◆ Source text:

It never occurred to me to be afraid that morning, or any other morning. Playing on the playground, walking out to one of the four corners for crossing duty, getting into Mom's car or the bus at the end of the day, I never felt I was in danger. My Mom had been teaching at this school for years and nothing bad had ever happened to her that I knew of. She must have been scared after the shooting. I saw different colors of people, but those differences held no more meaning for me than the difference in the color of my bedroom walls from the color of my sisters' bedroom walls. Clothes, furniture, cars, books, flowers, trees and bugs were different colors. It seemed so obviously natural that people were different colors, too, that I didn't register the fuss going on in the nation.

I had two best friends that year. One was Leanne Ogle. She was skinny like me, but brunette. We'd get to school and trade left shoes so we'd walk around all day with mismatched matching pairs. Hidden in our desks from the watchful eye of Mr. Schneidewind were the people we made out of Bugles corn chips, glue, yarn and googly eyes. Sometimes Leanne came to my house after school. We'd ride the bus to my neighborhood on afternoons my Mom left school to go to her second job at Lewin's Fine Women's Wear in the mall. A few times I'd go to Leanne's house on Fridays so I could spend the night. My other friend was Sadie. She was chubby, not like me, and had black kinky hair that shined. Sadie came to my house once that I remember. She gave me a poster of a woman with a parasol sitting in a boat on a serene lake surrounded by willows. She said it had reminded her of me. She and I put it up with tacks on the only wall in our unfinished basement that wasn't concrete. I kept that poster for years, remembering what it felt like to be loved by someone as kind and sweet as Sadie.

The following school year I attended Truesdell Junior High, or True Hell, as it was better known. Truesdell was near my neighborhood, so this time it was the black kids who got bused to us instead of us to them. I think I was afraid most of the time. Afraid I'd forget where my locker was. Afraid of forgetting my combination. Afraid I'd fail Spanish. Afraid of gym class where I'd have to unclothe my frighteningly thin, prepubescent body in front of girls with breasts and change into the ugly green bubble shorts and matching short sleeved shirt. Everyone said I looked like a toothpick stuck in an olive. I hated 7th grade.

Truesdell was the loneliest and most crowded school I'd ever been in. There were hundreds of students and I missed my Ingalls friends. I missed having a friend to share shoes and Bugles with. I missed knowing my classmates and having friends. Leanne was running with different girls and we hardly ever saw one another. I didn't have the one close friend that I needed in this giant hormone confused rat race. And then I saw Sadie. She was the most beautiful thing I'd seen all year; a serene, beautiful lake surrounded by willows. I greeted her with open arms and a smile so big my face hurt. But she didn't reciprocate. Her greeting was restrained and cool. She had a painful kind of sadness in her eyes. We saw each other a few more times in the halls after that, but something was different and she never wanted to stop for long. I guess I thought she had just made different friends, like Leanne.

◆ Given material:
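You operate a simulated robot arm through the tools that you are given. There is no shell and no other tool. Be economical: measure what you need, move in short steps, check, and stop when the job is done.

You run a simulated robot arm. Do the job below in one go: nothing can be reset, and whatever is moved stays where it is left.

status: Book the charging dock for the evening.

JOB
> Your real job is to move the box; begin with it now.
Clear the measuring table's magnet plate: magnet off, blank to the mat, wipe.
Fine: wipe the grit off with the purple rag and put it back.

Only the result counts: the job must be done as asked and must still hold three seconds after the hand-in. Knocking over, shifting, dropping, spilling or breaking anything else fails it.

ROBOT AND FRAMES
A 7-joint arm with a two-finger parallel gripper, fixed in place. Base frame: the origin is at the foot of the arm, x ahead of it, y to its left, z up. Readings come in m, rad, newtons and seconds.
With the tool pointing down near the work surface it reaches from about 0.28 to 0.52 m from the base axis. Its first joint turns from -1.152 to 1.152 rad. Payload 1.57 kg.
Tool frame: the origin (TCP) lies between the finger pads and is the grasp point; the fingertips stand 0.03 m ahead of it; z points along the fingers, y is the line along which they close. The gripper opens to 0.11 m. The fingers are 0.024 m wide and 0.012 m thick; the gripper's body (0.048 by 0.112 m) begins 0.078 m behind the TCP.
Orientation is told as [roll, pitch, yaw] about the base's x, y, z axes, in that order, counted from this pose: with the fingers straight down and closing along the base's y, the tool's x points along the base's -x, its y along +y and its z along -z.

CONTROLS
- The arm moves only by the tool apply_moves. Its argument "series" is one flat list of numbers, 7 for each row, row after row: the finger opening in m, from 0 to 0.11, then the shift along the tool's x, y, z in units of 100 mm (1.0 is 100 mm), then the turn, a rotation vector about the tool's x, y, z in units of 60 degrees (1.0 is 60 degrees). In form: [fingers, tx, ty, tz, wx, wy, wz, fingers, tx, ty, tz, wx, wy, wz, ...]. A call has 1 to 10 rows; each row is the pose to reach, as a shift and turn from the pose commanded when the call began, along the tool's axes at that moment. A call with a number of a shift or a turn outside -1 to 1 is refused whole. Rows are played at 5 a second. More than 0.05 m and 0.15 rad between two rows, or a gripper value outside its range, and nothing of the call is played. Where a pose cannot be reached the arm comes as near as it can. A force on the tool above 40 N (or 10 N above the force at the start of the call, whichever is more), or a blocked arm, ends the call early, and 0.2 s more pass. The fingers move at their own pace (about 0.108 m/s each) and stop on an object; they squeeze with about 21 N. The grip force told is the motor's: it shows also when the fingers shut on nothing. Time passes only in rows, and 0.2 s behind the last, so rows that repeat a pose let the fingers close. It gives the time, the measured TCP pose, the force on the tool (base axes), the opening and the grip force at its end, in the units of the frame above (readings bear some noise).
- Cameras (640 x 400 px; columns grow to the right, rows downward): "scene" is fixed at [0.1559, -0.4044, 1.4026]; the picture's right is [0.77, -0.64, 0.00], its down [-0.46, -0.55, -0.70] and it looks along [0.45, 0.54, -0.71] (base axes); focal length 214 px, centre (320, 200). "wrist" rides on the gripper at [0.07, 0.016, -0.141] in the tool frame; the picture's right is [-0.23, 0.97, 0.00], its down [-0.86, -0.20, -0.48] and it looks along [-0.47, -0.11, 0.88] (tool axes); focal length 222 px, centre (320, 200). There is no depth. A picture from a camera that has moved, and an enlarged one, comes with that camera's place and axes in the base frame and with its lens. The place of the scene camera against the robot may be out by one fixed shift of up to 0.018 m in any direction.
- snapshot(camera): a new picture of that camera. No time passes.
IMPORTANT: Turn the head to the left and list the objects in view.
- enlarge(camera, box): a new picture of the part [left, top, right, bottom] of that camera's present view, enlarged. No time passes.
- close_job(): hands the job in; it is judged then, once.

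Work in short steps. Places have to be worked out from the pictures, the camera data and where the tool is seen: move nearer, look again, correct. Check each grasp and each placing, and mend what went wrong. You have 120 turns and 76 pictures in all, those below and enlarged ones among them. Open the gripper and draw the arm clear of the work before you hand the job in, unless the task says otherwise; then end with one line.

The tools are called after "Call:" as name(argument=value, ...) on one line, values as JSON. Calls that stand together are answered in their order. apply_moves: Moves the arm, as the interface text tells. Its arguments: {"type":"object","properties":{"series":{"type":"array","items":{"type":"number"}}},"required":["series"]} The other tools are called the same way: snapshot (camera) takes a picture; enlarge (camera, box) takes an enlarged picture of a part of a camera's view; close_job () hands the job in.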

◆ Task set:
a: Repeat the span of the source text whose first words are "It never occurred" and whose last words are "in the nation.".
b: Continue the source text from where it stops.

◆ Answers to the exercise:
a:
It never occurred to me to be afraid that morning, or any other morning. Playing on the playground, walking out to one of the four corners for crossing duty, getting into Mom's car or the bus at the end of the day, I never felt I was in danger. My Mom had been teaching at this school for years and nothing bad had ever happened to her that I knew of. She must have been scared after the shooting. I saw different colors of people, but those differences held no more meaning for me than the difference in the color of my bedroom walls from the color of my sisters' bedroom walls. Clothes, furniture, cars, books, flowers, trees and bugs were different colors. It seemed so obviously natural that people were different colors, too, that I didn't register the fuss going on in the nation.

b:
I don't remember when in the year this horrible thing happened. But it came one day during that in-between class rush. Long hallways, classes miles apart, hundreds of students all rushing to get where they needed to be before the dreaded bell. Thwack! I was hit on the back of the head by something hard. Turning to see who or what, continuing in my rush to get to the next class, I saw a girl much bigger than me. She had 3 or 4 friends attached to her, like extensions of herself, and they were all laughing at me. This big girl, with hate in her eyes and a face I did not know, had hit me. I had never been hit before. Shock, embarrassment and fear all flooded up but there was no time to think about it. I had to get to class. Every day after that I fully expected another hit from behind. I became more afraid, not knowing where or when she was waiting to jump out and beat my skinny, little body into a pulp. I didn't know this girl and her posse of friends who hated me for a reason I couldn't understand, but I did fear them.

Colors were everywhere. The pale white skin of my Spanish teacher's complexion. The ugly green of my gym uniform. The blue of the lock whose combination I feared would allude me. The browns, blacks, whites, tans and olives of the skins of the hundreds of students at True Hell. We were just different colors, like everything else in life. And then I spoke to Sadie one last time.

It was in a different long, gray, student-filled hallway between classes. Sadie and I were standing face to face. "Shannon, I can't be friends with you anymore." A sharpness stabbed my heart and it grew heavy with a weight I did not know. I'd had plenty of painful moments by the time I was 12. Plenty of pain. My pets dying, my Dad leaving again and again, the loneliness of being the youngest. But the words she spoke next added a new, pressing weight to my heart and pushed me forever away from my innocent view of race. I came face to face with the ugly, irrational, stupidity of racism. "I can't be friends with you because I'm black and you're white." And it was then that I saw them. About 20 feet away behind Sadie. The big girl that had hit me and her backup singers, glaring at me and at the back of Sadie's head. They had scared her too, and in order to survive this school, this True Hell, she had chosen to do as they said and get rid of her skinny, blond white friend.

As I thought about writing this piece this morning in my bathroom with the blow dryer pointed at my still (boxed) blond hair, I realized after 37 years that the last moment with Sadie still hurts and I miss her. But I think the tears that I push back now while I sit at my desk aren't just for Sadie or for me, but also for a world that I have believed should exist and doesn't yet.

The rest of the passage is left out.